## THE EXERCISE
Write the next part of the article, the one that starts with "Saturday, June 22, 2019".

## ARTICLE
Saturday, June 22, 2019

Barriers To True Mourning That Prevent True Comfort

One of the great problems with our fallen human nature, however, is that we will do almost anything to avoid facing the reality of our situation so that we can mourn over it and move forward. In our contemporary culture we have grown to hate the thought of taking any kind of responsibility for the circumstances of our lives. We have cultivated a culture of blame-shifting, and would rather find fault with something outside ourselves than to reckon ourselves responsible. We would rather blame the food industry for filling their products with fat and chemicals than face the fact that we are gluttons, unwilling to discipline our appetites. As this is being written in the fall of 2005, the courts have just ruled that people who are obese can no longer bring lawsuits against fast-food restaurants! We would rather blame the government for taking prayer out of schools than acknowledge the fact that we are prayerless people. We want to put an interpretive “spin” on our situations so that we appear in the best possible light. Therefore we construct elaborate and devious schemes so that someone else – anyone else – will be forced to take the blame for our condition instead of us.

## DATA BLOCK
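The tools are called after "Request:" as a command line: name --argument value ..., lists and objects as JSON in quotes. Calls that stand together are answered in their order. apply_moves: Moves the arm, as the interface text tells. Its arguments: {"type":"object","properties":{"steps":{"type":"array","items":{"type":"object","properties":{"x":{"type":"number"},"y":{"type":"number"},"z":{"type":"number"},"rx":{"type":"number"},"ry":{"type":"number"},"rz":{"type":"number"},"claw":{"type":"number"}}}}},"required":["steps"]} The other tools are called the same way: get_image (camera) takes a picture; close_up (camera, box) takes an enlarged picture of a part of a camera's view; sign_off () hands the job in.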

## RESULT OF THE TASK
Another way that we avoid true mourning is by keeping our grief at a superficial level, feeling sorry for ourselves in the face of troublesome circumstances rather than allowing the situation to expose our deeper issues. An example of this is seen in a Biblical story found in Genesis 19 that speaks to this avoidance tendency in a powerful way. A man name Lot was the nephew of Abraham, and had taken up residence in the wicked city of Sodom. Over time, God became fed up with the evil practices of the citizens there, and He determined to bring judgment to the city by raining down fire from heaven to destroy it. Three angels came to Lot to warn him of the impending disaster, and urge him to take his family and leave town immediately. They were specifically warned not to look back upon the destruction of the city lest they be caught themselves in that judgment. Lot’s wife ignored the advice, looked back as they were leaving, and was turned into a pillar of salt!

You might say that the reason she looked back was that she was mourning the loss of her home and friends, but the mourning called for in the Beatitudes requires a deeper process. Lot’s wife had a more basic issue. Deep in her heart this woman had a love for the ethos of the city, an attraction to the lusty lifestyle that surrounded her. She had allowed her heart to become attached to a situation that was totally compromised. Instead of truly mourning the duplicity in her own heart and rejoicing in the true comfort of God’s deliverance, she felt sorry for herself, and gave herself to yearning after the lost pleasures of Sodom. She thus received judgment instead of real comfort and freedom.

What God desires is that when we are confronted with the reality of our own condition, we allow the Holy Spirit to impact our hearts with what our compromise costs us in our relationship with Jesus. To the degree that we see this and truly grieve over the cost of compromise, Jesus declares that we will be comforted by His presence as a result.